アフガン混乱で日本株への影響は?ベトナム戦争時とそっくりな状況に
2021年8月、追われるようにアフガニスタンから撤退した米軍。その姿は、ベトナム戦争時と重なる。1975年、サイゴン陥落後1年で暴落相場発生。長い戦争と“米国敗戦”はどんな影響をもたらすか? 米国の信用失墜で長期的には株安が濃厚か? サイゴン陥落前後の相場から今後を予想した。
“逃げ帰る米軍”を印象づけたアフガン戦争の終焉
8月30日、アフガニスタンに駐在していた米軍が完全撤退した。

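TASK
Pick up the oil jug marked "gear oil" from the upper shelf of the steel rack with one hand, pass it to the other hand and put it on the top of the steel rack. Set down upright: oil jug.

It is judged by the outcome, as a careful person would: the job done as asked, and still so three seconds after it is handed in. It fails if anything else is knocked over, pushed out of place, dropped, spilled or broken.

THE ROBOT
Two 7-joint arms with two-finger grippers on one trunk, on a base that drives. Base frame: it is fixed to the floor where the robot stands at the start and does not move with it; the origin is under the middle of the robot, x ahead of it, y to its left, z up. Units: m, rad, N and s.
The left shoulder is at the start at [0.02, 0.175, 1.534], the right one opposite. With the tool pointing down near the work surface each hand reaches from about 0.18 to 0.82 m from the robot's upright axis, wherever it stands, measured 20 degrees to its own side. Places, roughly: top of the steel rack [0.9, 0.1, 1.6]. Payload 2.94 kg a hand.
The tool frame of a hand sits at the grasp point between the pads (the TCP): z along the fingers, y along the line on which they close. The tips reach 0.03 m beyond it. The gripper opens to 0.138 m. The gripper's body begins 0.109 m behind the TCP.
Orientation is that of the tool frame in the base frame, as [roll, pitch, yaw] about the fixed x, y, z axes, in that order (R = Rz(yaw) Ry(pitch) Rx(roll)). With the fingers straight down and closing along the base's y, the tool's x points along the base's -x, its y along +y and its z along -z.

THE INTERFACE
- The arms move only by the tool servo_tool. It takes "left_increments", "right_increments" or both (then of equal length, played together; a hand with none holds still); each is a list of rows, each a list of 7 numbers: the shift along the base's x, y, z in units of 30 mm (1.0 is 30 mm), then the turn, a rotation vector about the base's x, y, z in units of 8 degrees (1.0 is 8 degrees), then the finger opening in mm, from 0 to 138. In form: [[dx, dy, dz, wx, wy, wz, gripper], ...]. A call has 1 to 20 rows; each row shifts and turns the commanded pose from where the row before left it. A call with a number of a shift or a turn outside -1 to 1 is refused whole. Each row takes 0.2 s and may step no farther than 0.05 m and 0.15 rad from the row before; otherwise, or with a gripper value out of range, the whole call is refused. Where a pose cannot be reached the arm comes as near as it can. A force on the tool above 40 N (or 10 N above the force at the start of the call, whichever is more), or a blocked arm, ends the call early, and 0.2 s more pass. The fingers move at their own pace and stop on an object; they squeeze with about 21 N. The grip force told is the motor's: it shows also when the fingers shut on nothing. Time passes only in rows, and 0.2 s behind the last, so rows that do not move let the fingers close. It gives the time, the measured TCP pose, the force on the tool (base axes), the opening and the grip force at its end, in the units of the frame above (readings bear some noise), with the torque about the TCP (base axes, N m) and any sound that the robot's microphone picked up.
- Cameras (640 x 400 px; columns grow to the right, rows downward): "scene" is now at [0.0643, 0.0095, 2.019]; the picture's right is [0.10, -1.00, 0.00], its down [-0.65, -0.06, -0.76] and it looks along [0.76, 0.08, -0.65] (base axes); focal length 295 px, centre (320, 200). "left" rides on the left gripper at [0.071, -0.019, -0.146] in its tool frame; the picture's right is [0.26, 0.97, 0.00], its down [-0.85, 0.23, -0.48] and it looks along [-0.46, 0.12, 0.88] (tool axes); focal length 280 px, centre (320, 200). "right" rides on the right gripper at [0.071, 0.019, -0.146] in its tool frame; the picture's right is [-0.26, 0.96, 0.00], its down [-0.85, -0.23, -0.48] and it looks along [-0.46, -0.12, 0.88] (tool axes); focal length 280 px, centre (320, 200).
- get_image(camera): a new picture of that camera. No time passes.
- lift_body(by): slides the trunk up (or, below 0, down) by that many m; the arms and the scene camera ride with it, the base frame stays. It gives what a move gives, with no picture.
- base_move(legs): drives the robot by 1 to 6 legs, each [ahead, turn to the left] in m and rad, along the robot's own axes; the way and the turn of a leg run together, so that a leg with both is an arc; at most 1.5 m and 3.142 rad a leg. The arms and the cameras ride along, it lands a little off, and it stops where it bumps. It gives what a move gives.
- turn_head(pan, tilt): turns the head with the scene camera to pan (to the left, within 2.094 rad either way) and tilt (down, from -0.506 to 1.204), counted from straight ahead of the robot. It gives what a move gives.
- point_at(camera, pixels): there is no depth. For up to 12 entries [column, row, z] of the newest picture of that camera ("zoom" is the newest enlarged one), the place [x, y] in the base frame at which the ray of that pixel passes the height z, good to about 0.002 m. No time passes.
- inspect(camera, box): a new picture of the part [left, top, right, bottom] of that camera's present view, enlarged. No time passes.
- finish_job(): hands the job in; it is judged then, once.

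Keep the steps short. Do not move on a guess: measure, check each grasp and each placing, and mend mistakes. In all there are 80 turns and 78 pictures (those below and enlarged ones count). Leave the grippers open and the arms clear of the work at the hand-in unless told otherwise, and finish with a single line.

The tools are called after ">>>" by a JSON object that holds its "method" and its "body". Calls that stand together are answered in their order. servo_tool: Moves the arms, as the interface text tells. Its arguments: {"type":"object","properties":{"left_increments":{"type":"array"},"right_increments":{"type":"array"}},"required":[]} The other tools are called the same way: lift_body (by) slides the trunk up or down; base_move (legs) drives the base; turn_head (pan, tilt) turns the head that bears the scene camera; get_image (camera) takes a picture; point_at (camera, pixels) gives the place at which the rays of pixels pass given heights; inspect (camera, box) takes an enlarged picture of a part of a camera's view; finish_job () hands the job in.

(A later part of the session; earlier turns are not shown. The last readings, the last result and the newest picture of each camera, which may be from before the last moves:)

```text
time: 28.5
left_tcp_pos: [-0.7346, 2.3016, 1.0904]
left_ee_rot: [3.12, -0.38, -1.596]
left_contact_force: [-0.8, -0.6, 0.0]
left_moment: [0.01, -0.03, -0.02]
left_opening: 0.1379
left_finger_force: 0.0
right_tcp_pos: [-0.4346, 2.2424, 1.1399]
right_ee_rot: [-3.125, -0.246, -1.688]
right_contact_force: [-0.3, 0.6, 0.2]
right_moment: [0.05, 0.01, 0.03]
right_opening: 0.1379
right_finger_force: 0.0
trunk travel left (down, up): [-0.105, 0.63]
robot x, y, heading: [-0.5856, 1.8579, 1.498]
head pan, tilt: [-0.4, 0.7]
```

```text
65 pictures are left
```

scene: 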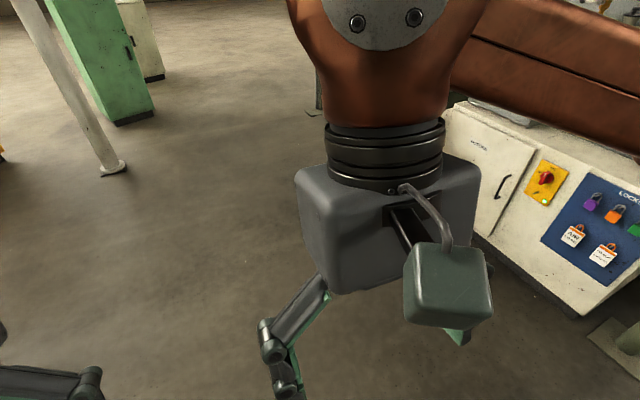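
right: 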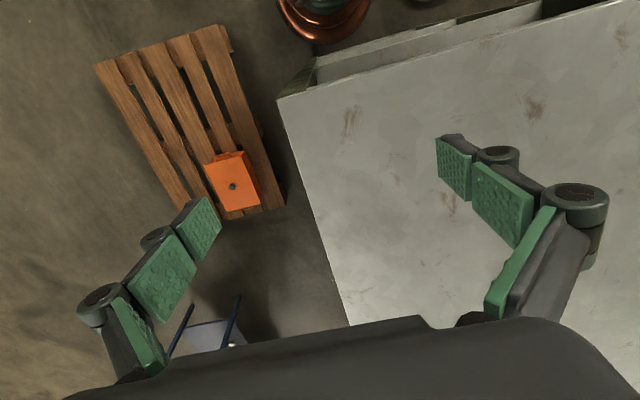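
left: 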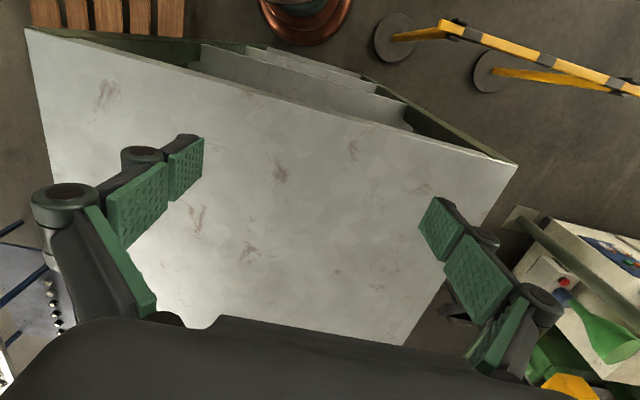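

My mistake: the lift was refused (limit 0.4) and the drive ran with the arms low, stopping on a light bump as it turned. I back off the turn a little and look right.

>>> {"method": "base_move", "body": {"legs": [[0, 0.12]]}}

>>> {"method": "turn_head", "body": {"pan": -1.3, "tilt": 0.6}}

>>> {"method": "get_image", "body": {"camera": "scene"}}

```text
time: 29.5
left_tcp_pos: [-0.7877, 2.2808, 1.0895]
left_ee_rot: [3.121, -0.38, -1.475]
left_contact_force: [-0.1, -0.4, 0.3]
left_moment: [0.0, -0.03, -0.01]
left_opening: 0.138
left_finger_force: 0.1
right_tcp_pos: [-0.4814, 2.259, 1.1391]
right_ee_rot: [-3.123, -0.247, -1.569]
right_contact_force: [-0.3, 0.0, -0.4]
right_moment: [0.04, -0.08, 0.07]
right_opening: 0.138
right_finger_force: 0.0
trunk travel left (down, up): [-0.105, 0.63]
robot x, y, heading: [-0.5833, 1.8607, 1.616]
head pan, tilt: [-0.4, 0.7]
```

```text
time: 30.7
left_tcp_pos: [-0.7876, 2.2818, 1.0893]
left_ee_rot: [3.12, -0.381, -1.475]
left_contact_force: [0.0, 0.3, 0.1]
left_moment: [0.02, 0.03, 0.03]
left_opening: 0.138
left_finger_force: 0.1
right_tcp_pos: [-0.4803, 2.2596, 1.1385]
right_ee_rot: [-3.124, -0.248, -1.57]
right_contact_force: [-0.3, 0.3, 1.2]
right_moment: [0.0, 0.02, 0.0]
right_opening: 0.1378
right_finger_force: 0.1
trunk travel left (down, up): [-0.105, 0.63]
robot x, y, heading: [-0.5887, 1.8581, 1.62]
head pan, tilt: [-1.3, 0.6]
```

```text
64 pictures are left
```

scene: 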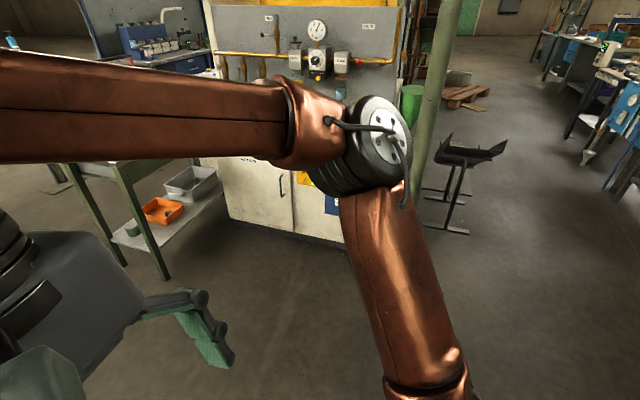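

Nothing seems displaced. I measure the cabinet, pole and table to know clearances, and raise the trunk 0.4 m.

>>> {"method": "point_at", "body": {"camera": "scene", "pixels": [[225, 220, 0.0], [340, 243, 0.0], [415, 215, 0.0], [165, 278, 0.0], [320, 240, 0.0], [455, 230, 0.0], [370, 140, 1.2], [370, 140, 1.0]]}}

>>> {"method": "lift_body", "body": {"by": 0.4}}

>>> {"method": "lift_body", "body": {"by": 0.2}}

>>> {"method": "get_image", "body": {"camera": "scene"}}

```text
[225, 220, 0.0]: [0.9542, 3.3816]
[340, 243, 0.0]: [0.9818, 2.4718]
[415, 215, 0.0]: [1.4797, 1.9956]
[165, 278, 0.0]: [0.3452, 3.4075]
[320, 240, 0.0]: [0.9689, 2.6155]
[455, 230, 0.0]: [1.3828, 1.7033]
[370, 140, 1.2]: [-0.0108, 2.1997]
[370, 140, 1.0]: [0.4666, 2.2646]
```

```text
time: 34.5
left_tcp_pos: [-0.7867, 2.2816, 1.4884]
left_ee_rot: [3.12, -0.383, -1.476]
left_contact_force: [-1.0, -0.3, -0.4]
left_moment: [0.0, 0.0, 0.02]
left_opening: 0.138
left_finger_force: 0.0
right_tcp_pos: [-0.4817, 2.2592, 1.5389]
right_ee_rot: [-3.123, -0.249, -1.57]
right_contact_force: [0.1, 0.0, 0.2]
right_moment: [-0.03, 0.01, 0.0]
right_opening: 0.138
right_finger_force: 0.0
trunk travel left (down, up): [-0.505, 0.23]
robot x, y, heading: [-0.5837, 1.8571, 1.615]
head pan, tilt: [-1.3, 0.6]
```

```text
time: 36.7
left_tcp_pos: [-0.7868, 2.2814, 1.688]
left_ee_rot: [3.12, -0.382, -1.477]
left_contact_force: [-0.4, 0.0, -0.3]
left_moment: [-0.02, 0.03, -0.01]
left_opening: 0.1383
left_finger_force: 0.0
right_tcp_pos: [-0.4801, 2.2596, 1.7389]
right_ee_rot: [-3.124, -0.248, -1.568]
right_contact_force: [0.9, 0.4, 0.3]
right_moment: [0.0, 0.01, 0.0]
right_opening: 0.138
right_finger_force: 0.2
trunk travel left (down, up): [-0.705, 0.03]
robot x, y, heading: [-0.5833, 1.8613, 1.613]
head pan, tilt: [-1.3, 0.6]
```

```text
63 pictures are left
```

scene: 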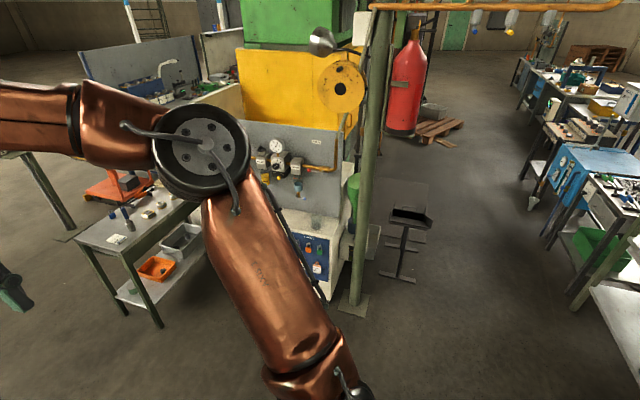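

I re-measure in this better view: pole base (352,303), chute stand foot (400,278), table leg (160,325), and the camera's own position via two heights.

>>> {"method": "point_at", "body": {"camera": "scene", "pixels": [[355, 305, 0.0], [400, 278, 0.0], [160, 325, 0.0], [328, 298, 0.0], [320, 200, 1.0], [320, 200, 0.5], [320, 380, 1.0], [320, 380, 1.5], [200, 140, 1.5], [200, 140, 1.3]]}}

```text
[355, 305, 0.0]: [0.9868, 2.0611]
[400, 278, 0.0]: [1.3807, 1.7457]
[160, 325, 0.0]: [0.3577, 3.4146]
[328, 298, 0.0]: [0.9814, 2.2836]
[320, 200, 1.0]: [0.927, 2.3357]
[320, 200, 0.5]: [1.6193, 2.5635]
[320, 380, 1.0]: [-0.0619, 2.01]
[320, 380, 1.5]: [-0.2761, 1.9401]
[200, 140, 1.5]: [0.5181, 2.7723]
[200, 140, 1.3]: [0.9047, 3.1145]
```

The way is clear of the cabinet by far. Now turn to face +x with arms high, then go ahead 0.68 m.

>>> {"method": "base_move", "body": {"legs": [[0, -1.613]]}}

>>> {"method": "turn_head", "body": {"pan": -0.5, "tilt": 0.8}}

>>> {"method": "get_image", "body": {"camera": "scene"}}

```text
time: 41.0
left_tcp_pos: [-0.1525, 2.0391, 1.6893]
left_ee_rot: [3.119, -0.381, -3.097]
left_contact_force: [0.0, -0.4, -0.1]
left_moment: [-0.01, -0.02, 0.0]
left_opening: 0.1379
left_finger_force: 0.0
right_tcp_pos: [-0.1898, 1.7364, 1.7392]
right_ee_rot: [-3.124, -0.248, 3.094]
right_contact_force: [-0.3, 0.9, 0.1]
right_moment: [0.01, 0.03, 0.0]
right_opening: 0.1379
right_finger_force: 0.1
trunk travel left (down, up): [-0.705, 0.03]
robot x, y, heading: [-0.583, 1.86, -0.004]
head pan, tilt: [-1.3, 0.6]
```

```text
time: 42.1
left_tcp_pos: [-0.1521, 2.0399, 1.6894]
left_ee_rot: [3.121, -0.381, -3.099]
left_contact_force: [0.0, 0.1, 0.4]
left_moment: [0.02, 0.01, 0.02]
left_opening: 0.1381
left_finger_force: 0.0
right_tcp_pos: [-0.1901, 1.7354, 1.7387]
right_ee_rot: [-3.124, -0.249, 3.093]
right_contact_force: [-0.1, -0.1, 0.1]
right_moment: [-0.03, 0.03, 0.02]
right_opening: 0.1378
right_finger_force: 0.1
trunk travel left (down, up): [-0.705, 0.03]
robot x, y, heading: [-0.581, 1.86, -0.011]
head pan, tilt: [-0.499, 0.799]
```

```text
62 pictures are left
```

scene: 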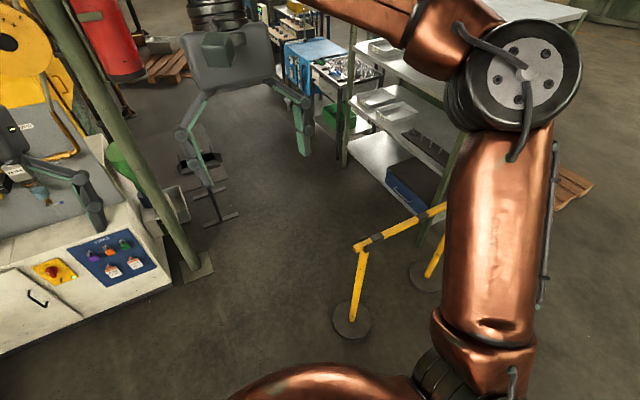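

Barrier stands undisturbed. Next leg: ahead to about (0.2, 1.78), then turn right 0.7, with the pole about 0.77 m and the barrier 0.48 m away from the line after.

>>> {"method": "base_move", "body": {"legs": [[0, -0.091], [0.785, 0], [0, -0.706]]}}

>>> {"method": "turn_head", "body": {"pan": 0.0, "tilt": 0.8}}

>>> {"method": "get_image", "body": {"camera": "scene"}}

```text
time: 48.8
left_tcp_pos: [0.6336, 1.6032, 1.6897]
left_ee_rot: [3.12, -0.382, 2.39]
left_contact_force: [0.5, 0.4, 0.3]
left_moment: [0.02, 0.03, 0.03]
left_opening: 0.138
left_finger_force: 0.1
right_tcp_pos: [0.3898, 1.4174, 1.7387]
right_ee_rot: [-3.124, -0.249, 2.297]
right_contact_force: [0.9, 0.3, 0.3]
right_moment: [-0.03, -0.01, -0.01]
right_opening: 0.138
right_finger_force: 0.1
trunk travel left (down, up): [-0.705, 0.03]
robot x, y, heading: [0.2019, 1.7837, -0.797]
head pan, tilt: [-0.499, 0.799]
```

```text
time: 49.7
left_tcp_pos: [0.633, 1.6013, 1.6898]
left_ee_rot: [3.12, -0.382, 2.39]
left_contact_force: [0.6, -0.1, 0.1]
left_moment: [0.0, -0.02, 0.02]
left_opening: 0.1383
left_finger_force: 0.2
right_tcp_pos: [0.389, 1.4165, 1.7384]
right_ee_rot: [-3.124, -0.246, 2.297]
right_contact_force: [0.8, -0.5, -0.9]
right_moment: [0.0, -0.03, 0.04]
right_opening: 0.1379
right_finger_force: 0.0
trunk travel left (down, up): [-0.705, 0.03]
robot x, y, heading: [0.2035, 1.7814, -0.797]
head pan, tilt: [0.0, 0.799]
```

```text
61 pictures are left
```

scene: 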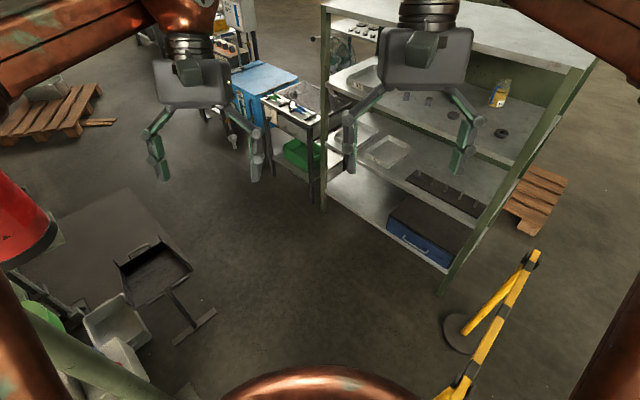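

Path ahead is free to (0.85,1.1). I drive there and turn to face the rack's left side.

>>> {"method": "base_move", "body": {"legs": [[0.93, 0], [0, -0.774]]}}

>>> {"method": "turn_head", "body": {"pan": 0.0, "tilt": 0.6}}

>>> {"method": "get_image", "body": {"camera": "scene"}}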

2001年から続く泥沼のアフガン戦争の終焉だが、反政府勢力タリバンに首都カブールを制圧された後の撤退は“逃げ帰る米軍”を印象づけた。国際情勢に詳しい経済エコノミストのエミン・ユルマズ氏(@yurumazu)は次のように話す。
「9・11テロの首謀者ウサマ・ビンラディンを匿っていたタリバン政権に、引き渡しを拒否されたことがアフガン戦争の発端。アフガンに侵攻した米軍は10年前、ビンラディンを殺害しました。すでに目的は達成したわけで、撤退は既定路線でした。米国が読み違えたのはアフガン政府軍の戦力。米軍撤退後も半年程度は持つだろうと考えていたのが早々に敗北し、慌てて撤退せざるをえなくなった」
米国事情に詳しい元外銀為替ディーラーの西原宏一氏も批判する。
「アフガン人協力者を残したままの米軍撤退は、米国内でも『悲劇的な失敗』と大バッシングを浴びている。過去にはベトナム戦争でも米軍は破れていますが、このときは粛々と撤退しました。一方、今回はタリバンに『お願い』して撤退する時間をもらっただけ。急な撤退作業で混乱するカブールの国際空港付近ではテロ組織による自爆テロが発生して、100人以上の死者を出しました。このぶざまな撤退劇にはバイデン政権を崩壊させ、マーケットを混乱させるほどのインパクトがあります」
カブール陥落をきっかけに大荒れ相場となる可能性
実際、8月15日にカブールがタリバンに制圧されると、翌日には日米ともに株安の展開に。18日には日経平均が年初来安値を更新した。だが、その後は押し目買いを集めて急反発。NYダウは再び高値圏を回復している。
「世界の中央銀行が供給する緩和マネーが生み出したバブル相場だからです。バブルはいずれバースト(破裂)します。マネーには限りがあり、いつ崩壊してもおかしくありません」(エミン氏)
長期的にはカブール陥落をきっかけに大荒れ相場となる可能性もある。1975年のサイゴン陥落と今回の米軍撤退の類似点から、ドル売り・株安相場を予想する声も高まっているという。